Rule 15c3-3 Reserve Formula Treatment

In accordance with SEC Release 34-9922, firms are required to include the net balance due to customers in non-regulated commodity accounts, reduced by any deposits of cash or securities with any clearing organization or clearing broker in connection with the open contracts in such accounts. This requirement would also apply to forex transactions.

Anti-Money Laundering

NASD Rule 3011(a) requires FINRA member firms to establish and implement policies and procedures that can be reasonably expected to detect and cause the reporting of suspicious transactions. Further, 31 CFR 103.19(a) of the Bank Secrecy Act requires broker-dealers to report suspicious transactions, as defined under the Rule, that are conducted or attempted by, at, or through their firm. FINRA member firms engaging in retail forex activities should ensure their Anti-Money Laundering Program addresses the risks associated with the business and includes procedures for monitoring, detecting, and reporting suspicious transactions associated with their retail forex activities.

Conclusion

FINRA is concerned about the rapid growth of the retail forex market generally, and about the retail forex activities of broker-dealers in particular.

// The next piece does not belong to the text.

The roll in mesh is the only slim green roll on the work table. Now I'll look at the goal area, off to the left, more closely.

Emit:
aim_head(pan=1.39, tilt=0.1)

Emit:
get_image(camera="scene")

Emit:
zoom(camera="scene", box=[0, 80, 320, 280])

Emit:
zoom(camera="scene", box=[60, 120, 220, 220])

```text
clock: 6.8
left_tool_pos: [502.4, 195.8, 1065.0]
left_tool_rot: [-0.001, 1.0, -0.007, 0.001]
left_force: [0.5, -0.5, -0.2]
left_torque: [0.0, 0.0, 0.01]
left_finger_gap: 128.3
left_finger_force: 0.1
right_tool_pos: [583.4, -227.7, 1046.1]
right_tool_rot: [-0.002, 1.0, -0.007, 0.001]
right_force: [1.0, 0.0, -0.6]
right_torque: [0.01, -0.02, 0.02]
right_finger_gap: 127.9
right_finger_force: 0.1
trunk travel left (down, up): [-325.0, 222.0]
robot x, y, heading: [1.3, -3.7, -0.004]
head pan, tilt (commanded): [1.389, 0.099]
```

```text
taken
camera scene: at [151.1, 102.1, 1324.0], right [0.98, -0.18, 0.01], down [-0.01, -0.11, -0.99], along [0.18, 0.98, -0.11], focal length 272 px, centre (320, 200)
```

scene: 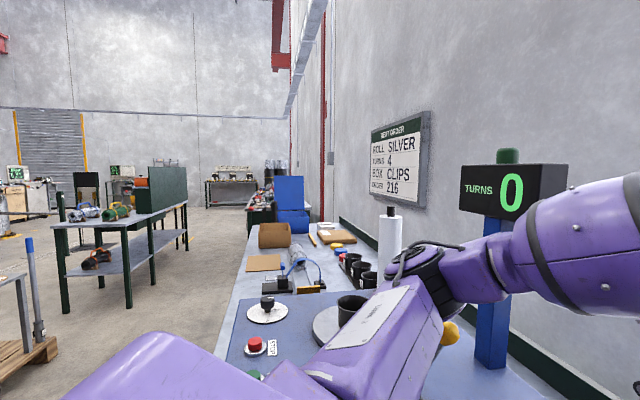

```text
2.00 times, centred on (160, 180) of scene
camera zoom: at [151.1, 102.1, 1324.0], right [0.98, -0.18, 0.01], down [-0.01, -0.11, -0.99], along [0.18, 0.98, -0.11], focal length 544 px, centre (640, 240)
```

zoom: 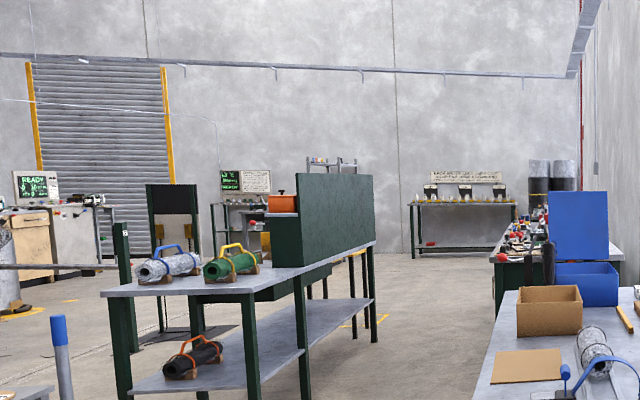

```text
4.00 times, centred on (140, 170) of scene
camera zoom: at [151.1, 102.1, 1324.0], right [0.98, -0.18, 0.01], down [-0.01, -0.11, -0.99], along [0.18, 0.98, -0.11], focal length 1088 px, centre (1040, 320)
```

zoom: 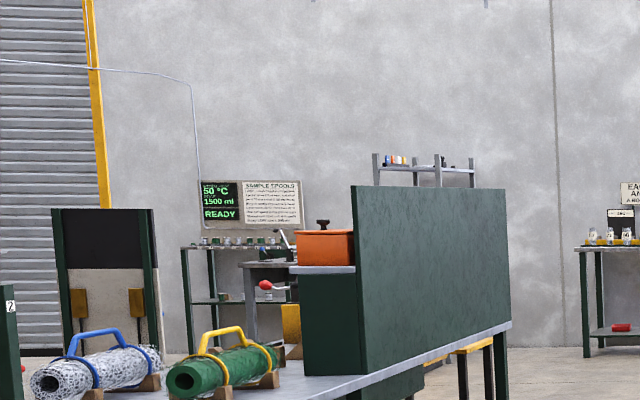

We expect firms to review and monitor their forex activities to ensure compliance with all applicable rules, and FINRA will look to the rules and interpretations issued by the NFA to govern its members' retail forex business as a basis for determining whether the same activities, when conducted by a broker-dealer, meet the high standards of commercial honor and principles of just and equitable trade required under FINRA's rules.


1 See, e.g., FINRA Notice 04-10 (SEC Approves Amendments to Membership Application and Continuation Rules (Rules 1011, 1014, and 1017)).